SET EXERCISE:
Word for word, restate every line of the listing that follows.

----------

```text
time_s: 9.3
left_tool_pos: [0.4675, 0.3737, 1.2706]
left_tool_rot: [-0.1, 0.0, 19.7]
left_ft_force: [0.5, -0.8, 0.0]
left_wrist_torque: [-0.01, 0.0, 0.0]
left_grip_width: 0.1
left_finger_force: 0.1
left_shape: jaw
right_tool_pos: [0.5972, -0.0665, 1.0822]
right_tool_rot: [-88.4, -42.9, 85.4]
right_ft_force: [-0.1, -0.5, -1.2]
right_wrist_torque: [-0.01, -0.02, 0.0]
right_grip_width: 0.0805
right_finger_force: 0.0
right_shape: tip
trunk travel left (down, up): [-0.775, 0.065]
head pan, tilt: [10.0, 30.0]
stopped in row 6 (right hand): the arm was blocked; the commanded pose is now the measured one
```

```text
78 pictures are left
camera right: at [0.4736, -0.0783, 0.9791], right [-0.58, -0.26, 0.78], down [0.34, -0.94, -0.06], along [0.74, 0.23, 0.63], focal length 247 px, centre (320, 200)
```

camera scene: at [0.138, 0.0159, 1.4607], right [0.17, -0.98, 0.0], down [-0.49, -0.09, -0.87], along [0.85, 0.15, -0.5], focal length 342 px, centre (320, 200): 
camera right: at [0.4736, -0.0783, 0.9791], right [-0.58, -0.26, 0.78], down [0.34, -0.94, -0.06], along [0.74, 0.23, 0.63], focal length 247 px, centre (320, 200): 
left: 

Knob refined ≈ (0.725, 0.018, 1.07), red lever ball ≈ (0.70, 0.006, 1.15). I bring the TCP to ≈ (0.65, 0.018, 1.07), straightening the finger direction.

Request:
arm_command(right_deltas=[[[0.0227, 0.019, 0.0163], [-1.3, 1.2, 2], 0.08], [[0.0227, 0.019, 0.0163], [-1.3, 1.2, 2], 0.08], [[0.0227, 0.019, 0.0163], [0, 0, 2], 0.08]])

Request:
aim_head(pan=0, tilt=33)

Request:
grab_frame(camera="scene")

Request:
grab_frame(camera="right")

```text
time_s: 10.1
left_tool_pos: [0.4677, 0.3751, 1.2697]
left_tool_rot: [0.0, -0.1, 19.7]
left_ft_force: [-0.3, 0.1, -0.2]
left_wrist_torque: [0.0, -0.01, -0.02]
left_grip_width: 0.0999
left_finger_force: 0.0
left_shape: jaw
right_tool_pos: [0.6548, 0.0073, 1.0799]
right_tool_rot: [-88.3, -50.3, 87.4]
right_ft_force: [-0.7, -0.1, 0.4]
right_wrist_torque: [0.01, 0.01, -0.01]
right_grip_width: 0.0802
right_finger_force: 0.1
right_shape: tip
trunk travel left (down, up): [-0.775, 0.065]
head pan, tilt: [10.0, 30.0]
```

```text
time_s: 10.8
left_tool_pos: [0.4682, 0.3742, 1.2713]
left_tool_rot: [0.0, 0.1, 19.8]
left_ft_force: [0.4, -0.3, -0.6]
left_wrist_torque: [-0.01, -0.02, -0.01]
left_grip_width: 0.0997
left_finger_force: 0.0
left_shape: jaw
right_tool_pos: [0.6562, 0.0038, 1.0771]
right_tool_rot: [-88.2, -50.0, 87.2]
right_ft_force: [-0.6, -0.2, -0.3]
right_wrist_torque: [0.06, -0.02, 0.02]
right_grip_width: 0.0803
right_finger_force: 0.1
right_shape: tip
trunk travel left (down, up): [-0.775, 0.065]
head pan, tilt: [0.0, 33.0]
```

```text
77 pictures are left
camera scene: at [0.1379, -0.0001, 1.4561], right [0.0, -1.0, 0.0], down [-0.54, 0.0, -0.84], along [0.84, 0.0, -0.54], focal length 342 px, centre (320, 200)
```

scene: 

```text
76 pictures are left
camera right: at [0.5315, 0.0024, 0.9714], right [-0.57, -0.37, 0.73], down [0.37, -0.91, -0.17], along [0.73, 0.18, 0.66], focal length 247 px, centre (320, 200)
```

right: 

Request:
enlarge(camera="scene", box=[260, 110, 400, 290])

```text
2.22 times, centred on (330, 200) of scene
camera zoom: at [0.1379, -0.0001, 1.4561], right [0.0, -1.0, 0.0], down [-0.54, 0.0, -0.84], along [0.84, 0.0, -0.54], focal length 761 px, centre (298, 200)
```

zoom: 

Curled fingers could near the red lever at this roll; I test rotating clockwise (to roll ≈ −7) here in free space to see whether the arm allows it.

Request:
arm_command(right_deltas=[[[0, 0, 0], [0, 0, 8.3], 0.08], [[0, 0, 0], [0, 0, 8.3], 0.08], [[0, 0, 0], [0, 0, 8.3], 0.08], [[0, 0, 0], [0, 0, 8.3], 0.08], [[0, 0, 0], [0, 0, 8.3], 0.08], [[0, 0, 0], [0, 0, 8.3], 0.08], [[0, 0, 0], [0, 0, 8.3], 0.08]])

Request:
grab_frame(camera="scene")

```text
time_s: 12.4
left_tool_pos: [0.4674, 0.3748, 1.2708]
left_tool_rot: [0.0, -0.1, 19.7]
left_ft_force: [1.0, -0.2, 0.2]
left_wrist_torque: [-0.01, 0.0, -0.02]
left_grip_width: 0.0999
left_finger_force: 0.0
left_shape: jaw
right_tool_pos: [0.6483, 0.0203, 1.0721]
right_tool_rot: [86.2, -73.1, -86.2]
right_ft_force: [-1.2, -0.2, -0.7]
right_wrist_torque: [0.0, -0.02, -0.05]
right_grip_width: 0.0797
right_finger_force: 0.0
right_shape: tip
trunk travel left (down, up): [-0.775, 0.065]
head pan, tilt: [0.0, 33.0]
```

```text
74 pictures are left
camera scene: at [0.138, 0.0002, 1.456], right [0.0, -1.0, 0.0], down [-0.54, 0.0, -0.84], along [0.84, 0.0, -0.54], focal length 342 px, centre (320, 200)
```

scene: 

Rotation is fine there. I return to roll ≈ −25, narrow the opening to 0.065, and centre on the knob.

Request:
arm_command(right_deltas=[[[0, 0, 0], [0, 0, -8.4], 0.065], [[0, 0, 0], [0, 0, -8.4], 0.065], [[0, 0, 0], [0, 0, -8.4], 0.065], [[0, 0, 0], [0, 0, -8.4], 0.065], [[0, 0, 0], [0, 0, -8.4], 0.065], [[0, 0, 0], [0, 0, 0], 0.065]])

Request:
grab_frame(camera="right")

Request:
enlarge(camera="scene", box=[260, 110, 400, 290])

----------

IN RESPONSE:
```text
time_s: 9.3
left_tool_pos: [0.4675, 0.3737, 1.2706]
left_tool_rot: [-0.1, 0.0, 19.7]
left_ft_force: [0.5, -0.8, 0.0]
left_wrist_torque: [-0.01, 0.0, 0.0]
left_grip_width: 0.1
left_finger_force: 0.1
left_shape: jaw
right_tool_pos: [0.5972, -0.0665, 1.0822]
right_tool_rot: [-88.4, -42.9, 85.4]
right_ft_force: [-0.1, -0.5, -1.2]
right_wrist_torque: [-0.01, -0.02, 0.0]
right_grip_width: 0.0805
right_finger_force: 0.0
right_shape: tip
trunk travel left (down, up): [-0.775, 0.065]
head pan, tilt: [10.0, 30.0]
stopped in row 6 (right hand): the arm was blocked; the commanded pose is now the measured one
```

```text
78 pictures are left
camera right: at [0.4736, -0.0783, 0.9791], right [-0.58, -0.26, 0.78], down [0.34, -0.94, -0.06], along [0.74, 0.23, 0.63], focal length 247 px, centre (320, 200)
```

camera scene: at [0.138, 0.0159, 1.4607], right [0.17, -0.98, 0.0], down [-0.49, -0.09, -0.87], along [0.85, 0.15, -0.5], focal length 342 px, centre (320, 200): 
camera right: at [0.4736, -0.0783, 0.9791], right [-0.58, -0.26, 0.78], down [0.34, -0.94, -0.06], along [0.74, 0.23, 0.63], focal length 247 px, centre (320, 200): 
left: 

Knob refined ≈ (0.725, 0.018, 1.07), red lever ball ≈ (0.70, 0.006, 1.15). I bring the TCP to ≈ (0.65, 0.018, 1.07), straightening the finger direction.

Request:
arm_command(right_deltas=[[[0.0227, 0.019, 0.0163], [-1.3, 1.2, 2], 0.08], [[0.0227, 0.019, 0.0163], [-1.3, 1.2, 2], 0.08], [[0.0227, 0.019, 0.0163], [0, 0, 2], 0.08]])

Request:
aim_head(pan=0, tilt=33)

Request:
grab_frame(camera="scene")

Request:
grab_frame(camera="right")

```text
time_s: 10.1
left_tool_pos: [0.4677, 0.3751, 1.2697]
left_tool_rot: [0.0, -0.1, 19.7]
left_ft_force: [-0.3, 0.1, -0.2]
left_wrist_torque: [0.0, -0.01, -0.02]
left_grip_width: 0.0999
left_finger_force: 0.0
left_shape: jaw
right_tool_pos: [0.6548, 0.0073, 1.0799]
right_tool_rot: [-88.3, -50.3, 87.4]
right_ft_force: [-0.7, -0.1, 0.4]
right_wrist_torque: [0.01, 0.01, -0.01]
right_grip_width: 0.0802
right_finger_force: 0.1
right_shape: tip
trunk travel left (down, up): [-0.775, 0.065]
head pan, tilt: [10.0, 30.0]
```

```text
time_s: 10.8
left_tool_pos: [0.4682, 0.3742, 1.2713]
left_tool_rot: [0.0, 0.1, 19.8]
left_ft_force: [0.4, -0.3, -0.6]
left_wrist_torque: [-0.01, -0.02, -0.01]
left_grip_width: 0.0997
left_finger_force: 0.0
left_shape: jaw
right_tool_pos: [0.6562, 0.0038, 1.0771]
right_tool_rot: [-88.2, -50.0, 87.2]
right_ft_force: [-0.6, -0.2, -0.3]
right_wrist_torque: [0.06, -0.02, 0.02]
right_grip_width: 0.0803
right_finger_force: 0.1
right_shape: tip
trunk travel left (down, up): [-0.775, 0.065]
head pan, tilt: [0.0, 33.0]
```

```text
77 pictures are left
camera scene: at [0.1379, -0.0001, 1.4561], right [0.0, -1.0, 0.0], down [-0.54, 0.0, -0.84], along [0.84, 0.0, -0.54], focal length 342 px, centre (320, 200)
```

scene: 

```text
76 pictures are left
camera right: at [0.5315, 0.0024, 0.9714], right [-0.57, -0.37, 0.73], down [0.37, -0.91, -0.17], along [0.73, 0.18, 0.66], focal length 247 px, centre (320, 200)
```

right: 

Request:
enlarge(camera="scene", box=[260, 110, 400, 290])

```text
2.22 times, centred on (330, 200) of scene
camera zoom: at [0.1379, -0.0001, 1.4561], right [0.0, -1.0, 0.0], down [-0.54, 0.0, -0.84], along [0.84, 0.0, -0.54], focal length 761 px, centre (298, 200)
```

zoom: 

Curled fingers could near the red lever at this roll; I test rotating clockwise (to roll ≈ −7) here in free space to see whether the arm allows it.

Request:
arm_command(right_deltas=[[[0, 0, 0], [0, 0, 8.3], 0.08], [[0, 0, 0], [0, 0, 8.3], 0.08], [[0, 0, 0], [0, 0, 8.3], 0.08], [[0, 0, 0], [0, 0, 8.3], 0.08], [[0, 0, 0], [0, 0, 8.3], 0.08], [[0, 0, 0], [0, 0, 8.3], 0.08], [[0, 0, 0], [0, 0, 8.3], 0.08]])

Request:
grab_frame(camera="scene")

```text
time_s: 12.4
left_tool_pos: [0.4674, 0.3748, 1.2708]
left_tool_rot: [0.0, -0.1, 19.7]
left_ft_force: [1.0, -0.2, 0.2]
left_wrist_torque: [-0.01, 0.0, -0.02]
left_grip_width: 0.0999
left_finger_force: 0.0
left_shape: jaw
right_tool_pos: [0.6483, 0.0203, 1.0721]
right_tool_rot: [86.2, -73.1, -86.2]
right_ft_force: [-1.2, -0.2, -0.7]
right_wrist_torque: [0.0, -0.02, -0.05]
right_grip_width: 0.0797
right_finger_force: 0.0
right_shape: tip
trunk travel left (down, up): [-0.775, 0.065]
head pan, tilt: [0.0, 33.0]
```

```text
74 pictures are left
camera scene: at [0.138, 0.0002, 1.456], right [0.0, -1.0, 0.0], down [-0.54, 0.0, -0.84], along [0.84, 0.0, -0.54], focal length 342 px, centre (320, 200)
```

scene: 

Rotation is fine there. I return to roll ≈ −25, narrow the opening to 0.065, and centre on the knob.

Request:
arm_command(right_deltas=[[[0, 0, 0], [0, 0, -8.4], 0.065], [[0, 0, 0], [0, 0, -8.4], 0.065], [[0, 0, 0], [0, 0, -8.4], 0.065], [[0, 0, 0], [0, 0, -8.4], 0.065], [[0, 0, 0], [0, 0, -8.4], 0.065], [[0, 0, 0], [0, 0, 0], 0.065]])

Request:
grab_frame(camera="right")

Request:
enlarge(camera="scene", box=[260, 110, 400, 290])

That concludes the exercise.